**The problem:**
Extract from the supplied text the words running from "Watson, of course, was" to "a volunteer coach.".

**Supplied text:**
Chrisman’s own Brent Owen – who still bleeds red and white - will lead the L-R Bears as the school’s 20th head basketball coach.

Owen comes to Hickory from Eastern New Mexico University where he has served as the men’s basketball coach since May 2020. In 2024, ENMU finished with a 22-9 record, the most successful season in more than three decades.

“I accepted the Lenoir-Rhyne job at 3 p.m. on a Wednesday, I went and picked up boxes and my wife, Ashley, and I began packing,” Owen recalled. The couple packed all day Thursday and headed out at 3 p.m. Friday for the more than 1,400-mile cross-country drive with their two sons from Portales, N.M., to North Carolina.

In the four months Owen has been as the Bears coach, he has spent a lion’s share of his time on the road recruiting for his new team. Owen had nine positions to fill on the 2024-25 team.

“We just finished up the 2024-25 class this week,” he said during an interview with The Prairie Press. “The good news is we also have established relationships with players for the 2025 and 2026 seasons.”

Owen, the son of Danny and Angie Owen of Chrisman, learned his love of the game early in life, watching Coach Roger Beals and his successful players and teams. Owen was determined to be a part of the Cardinal program and spent all his spare time shooting baskets in the family backyard.

One day, Chrisman Coach Chad Benedict drove by and saw Owen working, a sight he observed several times. Eventually, the coach stopped and presented the eighth grader with a pair of Chrisman practice shorts. Owen said Benedict explained, “I like to reward people who work hard.”

“I wore those shorts until I couldn’t wear them anymore because of the holes,” Owen said.

The next year, as a freshman, Owen practiced and dressed with the varsity. Owen’s passion was visible to Benedict, now the principal at Mahomet-Seymour High School, who told him perhaps in the future Owen might be hiring him for a job.

After Chrisman, Owen was recruited to play at the University of Southern Indiana.

“I was a role player but no one was going to out-work me,” he said. Promised by his coach he could serve as a graduate assistant, Owen decided to finish his career at USI.

“I really wanted to get into coaching,” he said.

The day Owen went to sign his contract as a grad assistant, the coach was fired for NCAA violations. USI’s next coach proved to be a man who has been Owen’s mentor and has influenced his philosophy of coaching.

“The first time I met Rodney Watson, we shook hands and I said I played at Chrisman,” Owen said. “He told me our relationship can only go up.”

Watson, of course, was born and raised a Tiger athlete during the years when the Chrisman-Paris rivalry was hot.

USI did not have any coaching positions for Owen but he served as a volunteer coach.

“I worked three jobs,” he said, including folding towels at the student rec center, security at a local bar and serving as a caddy at a local golf course. Eventually, he had the opportunity to work as the coordinator of summer camps at USI, where he met school administrators.

“I needed a job and was hired by Tell City, Ind., as their high school coach,” he explained.

Once a spot opened up on the USI coaching staff, Owen was back working with Watson. The first year, he was the second assistant. When the number one man on Watson’s staff left, Owen moved up and became the recruiting coordinator for the Screaming Eagles.

**Given material:**
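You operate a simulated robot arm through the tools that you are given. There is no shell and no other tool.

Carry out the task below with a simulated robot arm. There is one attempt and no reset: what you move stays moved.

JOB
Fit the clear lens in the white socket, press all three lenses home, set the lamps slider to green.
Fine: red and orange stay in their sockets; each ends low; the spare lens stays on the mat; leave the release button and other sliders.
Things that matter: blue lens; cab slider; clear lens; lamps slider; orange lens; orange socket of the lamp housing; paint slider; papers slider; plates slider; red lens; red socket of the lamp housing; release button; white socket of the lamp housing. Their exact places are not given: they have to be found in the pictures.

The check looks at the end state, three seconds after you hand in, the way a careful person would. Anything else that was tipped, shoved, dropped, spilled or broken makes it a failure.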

**Reply to the task:**
Watson, of course, was born and raised a Tiger athlete during the years when the Chrisman-Paris rivalry was hot.

USI did not have any coaching positions for Owen but he served as a volunteer coach.